>> start Excerpted passage

La diplomazia di Donald
Per il ruolo di segretario di Stato, cioè capo della diplomazia americana, in queste ore si parla del falco John Bolton e di una vecchia conoscenza della tanto vituperata politica di Washington: è l’ex speaker della Camera ma soprattutto superconservatore Newt Gingrich.

Gingrich è un altro fedelissimo di Donald e con il neopresidente condivide quelle frasi che allarmano progressisti e molti conservatori. Tralasciando le opinioni sulla prima moglie - «non è abbastanza bella e giovane per starmi accanto nel caso diventi presidente, e poi ha il cancro» - e su stesso - «non sono un leader, sono troppo intellettuale e astratto; penso troppo» - ha detto delle donne al fronte: «hanno problemi biologici a stare 30 giorni in trincea perché prendono infezioni e non hanno un’adeguata forza fisica». Della libertà religiosa in Usa: «Non ci dovrebbero essere moschee vicino a Ground Zero fino a quando non vedremo chiese e sinagoghe in Arabia Saudita. Sarebbe come mettere un simbolo nazista vicino al museo dell’Olocausto».

>> end Excerpted passage

» What is being asked
Produce the text that comes next in the excerpted passage.

>> start Information supplied

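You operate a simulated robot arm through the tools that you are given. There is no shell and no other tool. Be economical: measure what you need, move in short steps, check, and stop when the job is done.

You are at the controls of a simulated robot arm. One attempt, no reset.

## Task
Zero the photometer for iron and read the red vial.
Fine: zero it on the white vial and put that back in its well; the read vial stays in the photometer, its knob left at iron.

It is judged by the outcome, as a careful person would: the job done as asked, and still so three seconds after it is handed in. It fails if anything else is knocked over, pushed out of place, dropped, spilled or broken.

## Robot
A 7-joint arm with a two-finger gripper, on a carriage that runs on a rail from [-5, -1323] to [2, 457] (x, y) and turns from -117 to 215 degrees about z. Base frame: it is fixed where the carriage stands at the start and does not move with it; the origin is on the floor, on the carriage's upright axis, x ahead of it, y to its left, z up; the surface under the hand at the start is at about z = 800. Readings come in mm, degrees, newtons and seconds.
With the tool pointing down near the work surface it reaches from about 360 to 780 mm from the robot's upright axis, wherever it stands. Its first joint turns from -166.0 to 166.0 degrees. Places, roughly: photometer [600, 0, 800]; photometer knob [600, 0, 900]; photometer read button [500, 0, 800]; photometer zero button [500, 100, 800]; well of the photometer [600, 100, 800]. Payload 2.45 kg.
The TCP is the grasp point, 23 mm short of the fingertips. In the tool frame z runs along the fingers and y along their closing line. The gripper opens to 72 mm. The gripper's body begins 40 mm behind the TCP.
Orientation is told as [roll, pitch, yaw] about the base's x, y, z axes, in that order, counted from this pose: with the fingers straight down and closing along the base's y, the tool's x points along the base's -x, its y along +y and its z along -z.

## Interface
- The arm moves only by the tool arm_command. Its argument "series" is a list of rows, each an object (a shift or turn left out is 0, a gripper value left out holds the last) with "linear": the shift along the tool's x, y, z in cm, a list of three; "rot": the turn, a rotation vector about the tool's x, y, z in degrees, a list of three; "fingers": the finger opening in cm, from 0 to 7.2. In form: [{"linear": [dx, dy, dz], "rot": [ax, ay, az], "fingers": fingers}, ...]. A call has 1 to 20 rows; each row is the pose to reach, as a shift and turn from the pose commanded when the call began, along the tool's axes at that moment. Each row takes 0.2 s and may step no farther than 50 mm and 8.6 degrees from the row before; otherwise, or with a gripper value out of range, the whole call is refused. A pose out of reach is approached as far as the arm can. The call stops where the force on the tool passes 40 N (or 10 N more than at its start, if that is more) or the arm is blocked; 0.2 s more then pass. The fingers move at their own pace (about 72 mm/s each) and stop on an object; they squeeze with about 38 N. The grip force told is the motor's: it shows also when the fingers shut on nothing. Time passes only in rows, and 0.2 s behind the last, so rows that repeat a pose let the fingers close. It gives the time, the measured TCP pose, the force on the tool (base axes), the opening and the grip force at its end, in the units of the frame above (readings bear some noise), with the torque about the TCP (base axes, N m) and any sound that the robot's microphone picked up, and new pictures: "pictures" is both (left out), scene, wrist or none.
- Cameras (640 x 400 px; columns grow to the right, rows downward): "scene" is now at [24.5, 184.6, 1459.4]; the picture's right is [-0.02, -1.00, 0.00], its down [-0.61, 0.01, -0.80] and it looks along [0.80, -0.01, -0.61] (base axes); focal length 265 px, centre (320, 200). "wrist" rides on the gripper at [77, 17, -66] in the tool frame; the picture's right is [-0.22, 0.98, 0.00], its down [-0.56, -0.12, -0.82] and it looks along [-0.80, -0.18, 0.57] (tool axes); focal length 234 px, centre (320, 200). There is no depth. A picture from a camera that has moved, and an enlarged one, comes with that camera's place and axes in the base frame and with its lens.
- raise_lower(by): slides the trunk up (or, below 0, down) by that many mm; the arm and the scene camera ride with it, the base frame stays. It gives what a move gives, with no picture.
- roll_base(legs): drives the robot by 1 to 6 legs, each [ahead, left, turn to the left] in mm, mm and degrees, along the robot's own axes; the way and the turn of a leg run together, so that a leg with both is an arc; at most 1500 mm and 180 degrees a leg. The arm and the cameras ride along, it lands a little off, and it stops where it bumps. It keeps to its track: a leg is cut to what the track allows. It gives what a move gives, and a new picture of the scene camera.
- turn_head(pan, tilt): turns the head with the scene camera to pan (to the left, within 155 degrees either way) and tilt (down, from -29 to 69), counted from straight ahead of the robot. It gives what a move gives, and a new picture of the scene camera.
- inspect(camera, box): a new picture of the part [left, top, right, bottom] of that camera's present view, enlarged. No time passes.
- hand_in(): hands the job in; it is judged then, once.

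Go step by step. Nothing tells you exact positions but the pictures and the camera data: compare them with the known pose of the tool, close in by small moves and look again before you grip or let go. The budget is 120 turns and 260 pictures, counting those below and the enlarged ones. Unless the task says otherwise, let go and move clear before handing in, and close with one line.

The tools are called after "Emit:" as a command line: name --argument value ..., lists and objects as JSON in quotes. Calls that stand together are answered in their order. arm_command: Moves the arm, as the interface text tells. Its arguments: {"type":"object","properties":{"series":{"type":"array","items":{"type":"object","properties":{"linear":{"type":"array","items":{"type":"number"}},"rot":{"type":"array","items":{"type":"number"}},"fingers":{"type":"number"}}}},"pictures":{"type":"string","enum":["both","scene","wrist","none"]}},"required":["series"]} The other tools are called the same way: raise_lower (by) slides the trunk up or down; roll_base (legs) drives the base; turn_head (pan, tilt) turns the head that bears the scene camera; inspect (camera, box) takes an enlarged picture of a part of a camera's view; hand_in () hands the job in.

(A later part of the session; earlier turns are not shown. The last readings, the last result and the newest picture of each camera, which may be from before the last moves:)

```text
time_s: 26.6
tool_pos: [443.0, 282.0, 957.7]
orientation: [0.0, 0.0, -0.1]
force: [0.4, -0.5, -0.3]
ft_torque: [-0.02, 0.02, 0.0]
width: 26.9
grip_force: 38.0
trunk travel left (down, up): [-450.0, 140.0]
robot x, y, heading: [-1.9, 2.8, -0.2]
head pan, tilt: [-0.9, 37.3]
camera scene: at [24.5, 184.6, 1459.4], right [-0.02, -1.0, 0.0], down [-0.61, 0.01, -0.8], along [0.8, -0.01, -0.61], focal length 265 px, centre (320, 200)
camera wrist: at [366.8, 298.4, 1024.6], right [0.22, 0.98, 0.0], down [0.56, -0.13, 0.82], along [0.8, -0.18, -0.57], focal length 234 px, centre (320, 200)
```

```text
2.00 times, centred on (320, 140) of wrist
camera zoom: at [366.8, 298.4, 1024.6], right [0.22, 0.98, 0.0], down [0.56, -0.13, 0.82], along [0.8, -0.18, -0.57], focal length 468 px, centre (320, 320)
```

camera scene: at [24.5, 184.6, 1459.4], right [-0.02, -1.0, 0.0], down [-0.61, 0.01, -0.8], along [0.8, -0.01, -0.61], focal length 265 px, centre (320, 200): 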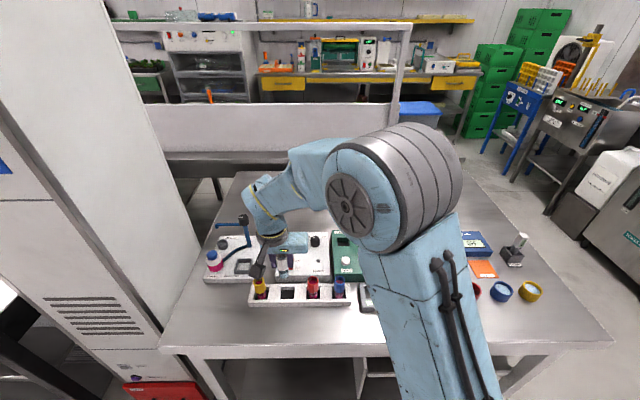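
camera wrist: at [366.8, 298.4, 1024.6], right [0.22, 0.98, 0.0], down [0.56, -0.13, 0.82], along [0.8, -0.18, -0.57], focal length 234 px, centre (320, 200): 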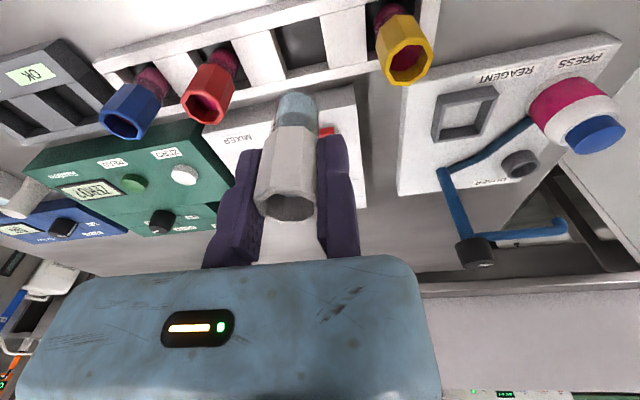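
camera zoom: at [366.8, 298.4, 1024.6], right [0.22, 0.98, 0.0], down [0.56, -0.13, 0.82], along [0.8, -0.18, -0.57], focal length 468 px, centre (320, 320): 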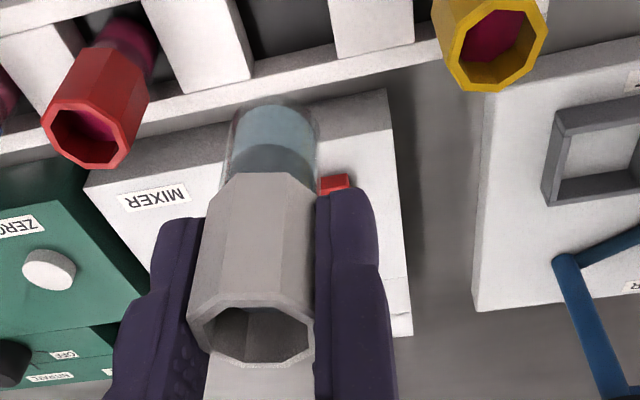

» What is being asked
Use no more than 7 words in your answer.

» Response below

>> end Information supplied

» Response below
Alla Difesa il generale che scrive su Russia Today
Ministro della Difesa o consulente per la sicurezza nazionale potrebbe essere Michael Flynn, generale che collabora con Russia Today. Era uno dei più rispettati esperti di intelligence militare della sua generazione, ha scritto Politico, prima di diventare l’alter ego per le questioni di sicurezza di Trump e soprattutto chiedere in pubblico «arrestate Hillary».

Flynn è stato capo della Defense Intelligence Agency, una versione del Pentagono della Cia, prima di essere fatto fuori in malo modo durante l’amministrazione Obama. Non è uno che si tira indietro quando c’è da esaltare l’eccezionalismo americano ma soprattutto si è scagliato contro «gli islamisti radicali» sfidando la correttezza politica americana che in questi casi fa a meno di citare la religione degli estremisti.

Ben Carson, un altro afromericano per smantellare l’Obamacare
È stato uno degli sfidanti di Trump alle primarie ma quando si è ritirato ha dato subito il suo appoggio a The Donald. Afroamericano conservatore, è un neochirurgo in pensione e potrebbe essere lui l’uomo che smantellerà l’Obamacare, la riforma sanitaria del presidente uscente.

Il fedele Chris Christie
Il capo del transition team è il governatore del New Jersey Chris Christie, che contende a Giuliani la nomina di ministro della Giustizia ma potrebbe andare anche al commercio.